Special Issue Information

Dear Colleagues,

In recent years, laser-based material processing has attracted extensive attention from the manufacturing industry due to its high efficiency, flexibility, and productivity. Its applications include laser welding, cutting, inserting additives, drilling, forming, coating, ablation, texturing, polishing, and adding other materials (including metal, ceramics, polymers and natural materials). Considering the recent boom in the transition to electric vehicles, the automotive industry constantly demands higher efficiency and lower costs in manufacturing so that electric cars and lithium-ion products become more affordable.
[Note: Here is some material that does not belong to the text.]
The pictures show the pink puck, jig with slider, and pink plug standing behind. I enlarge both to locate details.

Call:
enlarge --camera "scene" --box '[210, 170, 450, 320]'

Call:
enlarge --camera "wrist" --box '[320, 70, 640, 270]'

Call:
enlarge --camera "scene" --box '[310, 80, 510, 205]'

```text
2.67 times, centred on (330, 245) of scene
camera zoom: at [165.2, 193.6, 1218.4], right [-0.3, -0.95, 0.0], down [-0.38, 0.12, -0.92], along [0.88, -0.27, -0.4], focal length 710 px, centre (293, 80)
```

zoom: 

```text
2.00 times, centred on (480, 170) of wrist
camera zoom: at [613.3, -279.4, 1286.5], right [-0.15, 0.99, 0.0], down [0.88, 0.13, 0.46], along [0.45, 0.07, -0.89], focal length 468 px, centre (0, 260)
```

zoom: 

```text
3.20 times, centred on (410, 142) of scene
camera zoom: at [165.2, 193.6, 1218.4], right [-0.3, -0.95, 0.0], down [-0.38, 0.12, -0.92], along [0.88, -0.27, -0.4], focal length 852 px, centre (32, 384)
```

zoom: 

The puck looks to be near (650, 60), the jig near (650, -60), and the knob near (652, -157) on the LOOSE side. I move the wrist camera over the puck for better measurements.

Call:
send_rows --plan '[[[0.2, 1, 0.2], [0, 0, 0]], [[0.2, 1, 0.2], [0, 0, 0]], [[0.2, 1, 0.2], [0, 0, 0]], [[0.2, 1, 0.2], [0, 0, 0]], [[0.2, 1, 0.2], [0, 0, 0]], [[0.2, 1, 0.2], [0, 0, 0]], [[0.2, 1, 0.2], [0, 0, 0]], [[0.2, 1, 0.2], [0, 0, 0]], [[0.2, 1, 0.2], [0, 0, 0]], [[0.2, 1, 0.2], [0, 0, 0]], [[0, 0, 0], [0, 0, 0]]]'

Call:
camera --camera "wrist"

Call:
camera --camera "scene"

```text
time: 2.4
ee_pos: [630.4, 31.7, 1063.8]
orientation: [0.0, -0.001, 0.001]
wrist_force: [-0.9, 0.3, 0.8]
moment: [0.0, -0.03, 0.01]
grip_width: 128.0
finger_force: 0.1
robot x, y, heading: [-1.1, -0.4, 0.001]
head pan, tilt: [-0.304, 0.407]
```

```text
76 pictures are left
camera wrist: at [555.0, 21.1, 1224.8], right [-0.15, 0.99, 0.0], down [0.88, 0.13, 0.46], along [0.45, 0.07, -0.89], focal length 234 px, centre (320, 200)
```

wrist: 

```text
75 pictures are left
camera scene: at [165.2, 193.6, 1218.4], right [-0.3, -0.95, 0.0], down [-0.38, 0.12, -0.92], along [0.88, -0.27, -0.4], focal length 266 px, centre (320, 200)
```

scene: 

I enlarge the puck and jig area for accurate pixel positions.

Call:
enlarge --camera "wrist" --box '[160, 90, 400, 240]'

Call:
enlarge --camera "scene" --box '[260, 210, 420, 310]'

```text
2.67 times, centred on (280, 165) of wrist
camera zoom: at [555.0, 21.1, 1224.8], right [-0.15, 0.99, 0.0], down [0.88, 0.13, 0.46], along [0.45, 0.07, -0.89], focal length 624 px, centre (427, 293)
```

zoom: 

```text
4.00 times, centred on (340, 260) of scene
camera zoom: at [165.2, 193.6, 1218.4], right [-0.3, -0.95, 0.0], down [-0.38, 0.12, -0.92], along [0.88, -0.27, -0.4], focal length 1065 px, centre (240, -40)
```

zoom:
In order to achieve this, laser-based material processing can be applied to rigorously promote the manufacturing of battery-powered products at a lower cost.  Laser welding technology is also able to significantly improve the impact and fatigue resistance of the vehicle body and enhance the quality of the vehicle. Laser-based additive manufacturing (e.g., laser powder bed fusion and laser powder/wire direct deposition) provides a crucial new opportunity to produce high-quality functional parts without geometric constraints in the field of automobile manufacturing.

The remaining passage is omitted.